While Sony said it now anticipates that its target of returning the TV business to profitability will not be achieved within fiscal year 2013 largely due to unexpected factors such as the slowdown in emerging markets and declining currency rates, the reforms executed within the TV business over the past two years are putting the business on a path to turnaround. In particular, Sony has significantly enhanced product competitiveness and accelerated its shift to high-end models, especially in the area of Ultra HD, where Sony has secured more than 75% market share in Japan (as of the end of December 2013, based on Sony research). Sony has also taken the number one market share in the US for Ultra HD models (during calendar year 2013, based on revenues).

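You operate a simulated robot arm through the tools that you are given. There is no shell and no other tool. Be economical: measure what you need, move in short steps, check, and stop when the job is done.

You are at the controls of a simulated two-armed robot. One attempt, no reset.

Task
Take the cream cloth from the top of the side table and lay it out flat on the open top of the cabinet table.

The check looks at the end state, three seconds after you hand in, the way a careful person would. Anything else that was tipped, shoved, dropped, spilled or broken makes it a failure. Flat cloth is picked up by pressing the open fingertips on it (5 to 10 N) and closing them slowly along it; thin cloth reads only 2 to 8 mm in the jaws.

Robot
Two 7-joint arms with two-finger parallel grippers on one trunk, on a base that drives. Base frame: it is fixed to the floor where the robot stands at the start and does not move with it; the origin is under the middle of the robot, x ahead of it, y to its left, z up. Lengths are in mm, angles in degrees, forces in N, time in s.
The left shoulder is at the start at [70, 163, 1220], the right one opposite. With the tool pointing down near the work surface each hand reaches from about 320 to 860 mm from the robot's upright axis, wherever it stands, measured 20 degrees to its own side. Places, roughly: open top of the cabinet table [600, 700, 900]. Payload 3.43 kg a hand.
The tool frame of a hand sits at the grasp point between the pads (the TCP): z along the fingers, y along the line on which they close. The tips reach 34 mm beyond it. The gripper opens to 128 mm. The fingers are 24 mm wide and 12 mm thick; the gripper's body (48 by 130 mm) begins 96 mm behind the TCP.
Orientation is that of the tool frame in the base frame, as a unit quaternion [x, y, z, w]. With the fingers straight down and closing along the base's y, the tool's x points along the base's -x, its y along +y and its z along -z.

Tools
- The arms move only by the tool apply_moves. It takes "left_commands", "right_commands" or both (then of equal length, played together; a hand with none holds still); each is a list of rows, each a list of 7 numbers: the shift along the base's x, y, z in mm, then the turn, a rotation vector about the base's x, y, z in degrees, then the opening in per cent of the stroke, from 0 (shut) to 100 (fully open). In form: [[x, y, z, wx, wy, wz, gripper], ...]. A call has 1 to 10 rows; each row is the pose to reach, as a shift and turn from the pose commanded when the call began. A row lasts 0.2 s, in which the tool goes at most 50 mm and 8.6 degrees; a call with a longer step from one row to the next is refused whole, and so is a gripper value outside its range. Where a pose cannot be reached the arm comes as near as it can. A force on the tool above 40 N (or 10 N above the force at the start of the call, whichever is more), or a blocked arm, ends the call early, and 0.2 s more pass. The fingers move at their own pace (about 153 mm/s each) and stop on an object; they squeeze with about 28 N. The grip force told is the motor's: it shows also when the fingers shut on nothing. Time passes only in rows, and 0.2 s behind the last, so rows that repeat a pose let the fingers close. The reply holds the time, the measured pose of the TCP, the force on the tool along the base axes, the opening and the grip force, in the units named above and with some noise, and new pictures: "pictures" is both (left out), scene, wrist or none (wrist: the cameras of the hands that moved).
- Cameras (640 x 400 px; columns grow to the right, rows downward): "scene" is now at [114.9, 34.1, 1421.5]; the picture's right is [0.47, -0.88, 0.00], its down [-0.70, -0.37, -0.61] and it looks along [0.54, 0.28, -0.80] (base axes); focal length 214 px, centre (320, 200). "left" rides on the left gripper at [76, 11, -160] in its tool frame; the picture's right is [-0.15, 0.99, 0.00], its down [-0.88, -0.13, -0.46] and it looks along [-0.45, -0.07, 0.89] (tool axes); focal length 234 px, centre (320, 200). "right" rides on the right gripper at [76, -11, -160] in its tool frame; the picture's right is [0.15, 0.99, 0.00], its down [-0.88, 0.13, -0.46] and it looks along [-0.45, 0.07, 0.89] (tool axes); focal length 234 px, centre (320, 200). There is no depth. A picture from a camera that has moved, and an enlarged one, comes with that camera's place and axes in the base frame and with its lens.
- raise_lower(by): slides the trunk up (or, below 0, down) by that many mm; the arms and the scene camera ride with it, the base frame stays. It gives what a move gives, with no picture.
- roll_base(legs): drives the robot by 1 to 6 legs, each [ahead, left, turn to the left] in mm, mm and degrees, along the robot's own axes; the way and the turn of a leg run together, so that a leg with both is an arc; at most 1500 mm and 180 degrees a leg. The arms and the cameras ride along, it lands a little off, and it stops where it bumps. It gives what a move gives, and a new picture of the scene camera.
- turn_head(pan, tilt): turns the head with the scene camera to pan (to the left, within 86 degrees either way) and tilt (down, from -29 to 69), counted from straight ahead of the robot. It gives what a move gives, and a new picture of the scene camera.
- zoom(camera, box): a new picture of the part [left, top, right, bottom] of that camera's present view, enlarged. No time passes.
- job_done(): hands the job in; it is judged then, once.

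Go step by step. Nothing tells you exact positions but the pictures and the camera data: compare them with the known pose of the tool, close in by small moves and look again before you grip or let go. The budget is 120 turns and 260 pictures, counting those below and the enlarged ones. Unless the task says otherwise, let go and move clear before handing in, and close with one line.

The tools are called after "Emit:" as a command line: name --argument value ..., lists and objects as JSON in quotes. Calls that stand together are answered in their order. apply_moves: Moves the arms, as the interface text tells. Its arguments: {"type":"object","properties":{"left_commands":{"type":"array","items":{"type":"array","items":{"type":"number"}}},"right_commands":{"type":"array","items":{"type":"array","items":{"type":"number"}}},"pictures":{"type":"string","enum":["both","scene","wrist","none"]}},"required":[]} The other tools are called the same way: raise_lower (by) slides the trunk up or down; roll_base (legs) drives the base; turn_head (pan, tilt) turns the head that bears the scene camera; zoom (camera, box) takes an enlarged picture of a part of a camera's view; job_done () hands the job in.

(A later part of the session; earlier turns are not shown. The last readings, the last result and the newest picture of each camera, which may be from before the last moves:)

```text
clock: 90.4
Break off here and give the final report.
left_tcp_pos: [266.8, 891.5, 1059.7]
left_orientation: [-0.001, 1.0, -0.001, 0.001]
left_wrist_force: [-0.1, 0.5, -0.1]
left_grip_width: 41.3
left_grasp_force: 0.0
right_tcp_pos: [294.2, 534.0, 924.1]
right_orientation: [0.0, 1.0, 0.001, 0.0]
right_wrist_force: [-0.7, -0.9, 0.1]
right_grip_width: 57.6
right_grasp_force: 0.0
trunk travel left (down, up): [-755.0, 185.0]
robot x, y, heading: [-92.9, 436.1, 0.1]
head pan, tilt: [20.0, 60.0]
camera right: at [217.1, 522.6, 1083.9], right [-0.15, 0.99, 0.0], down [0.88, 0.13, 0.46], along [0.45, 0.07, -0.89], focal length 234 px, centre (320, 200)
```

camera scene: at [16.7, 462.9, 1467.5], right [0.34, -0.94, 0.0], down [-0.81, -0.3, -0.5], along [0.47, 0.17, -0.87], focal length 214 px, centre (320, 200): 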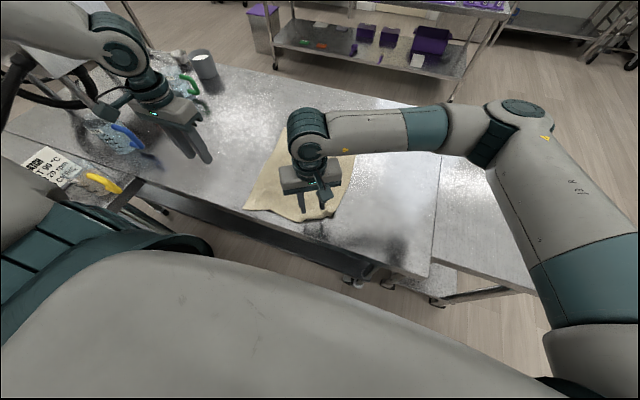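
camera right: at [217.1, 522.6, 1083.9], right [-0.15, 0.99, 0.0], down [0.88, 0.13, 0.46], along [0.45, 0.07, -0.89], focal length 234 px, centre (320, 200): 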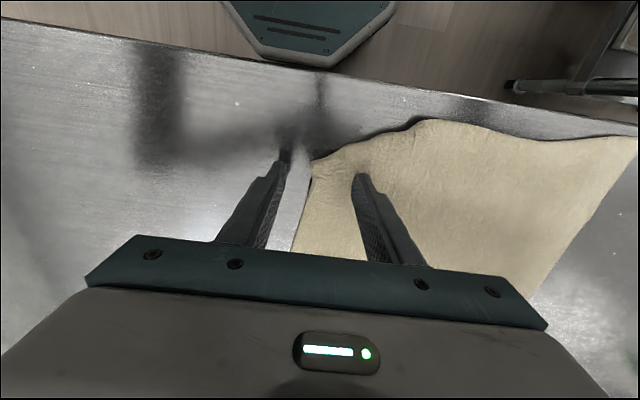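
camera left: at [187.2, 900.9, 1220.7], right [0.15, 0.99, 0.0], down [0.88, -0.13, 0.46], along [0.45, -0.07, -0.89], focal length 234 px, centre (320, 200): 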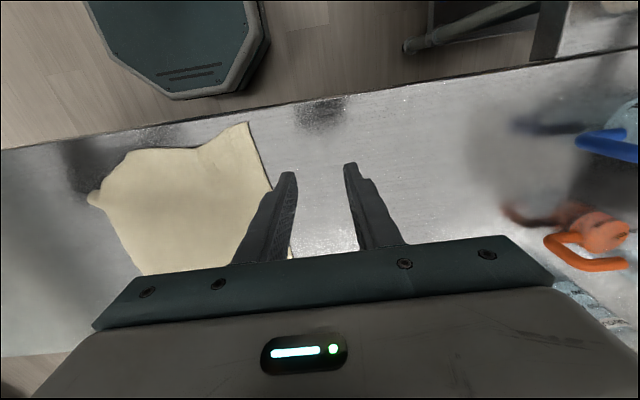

Sony added it will shift its product mix and focus on increasing the proportion of sales from high-end models in fiscal year 2014. Sony plans to reinforce the company's leading position in the Ultra HD market by strengthening its product lineup while also bolstering its 2K models with wide color range and image-enhancing technologies. In emerging markets, Sony will aim to harness market expansion by developing and launching models tailored to specific local needs. Second, Sony will accelerate and broaden its on-going cost reduction and operational improvement measures, focusing attention across all functions relevant to the TV business, including manufacturing, sales, and headquarters/indirect functions. In addition, to help transform the business into a more efficient and dynamic organization, optimized in size and structure for the current competitive business environment and fully accountable for its operations, Sony has decided to split out the TV business and operate it as a wholly-owned subsidiary. The targeted timeframe for this transition is July 2014. By implementing these measures, Sony is aiming to further enhance its TV business' profit structure and return the business to profitability during fiscal year 2014, the company added.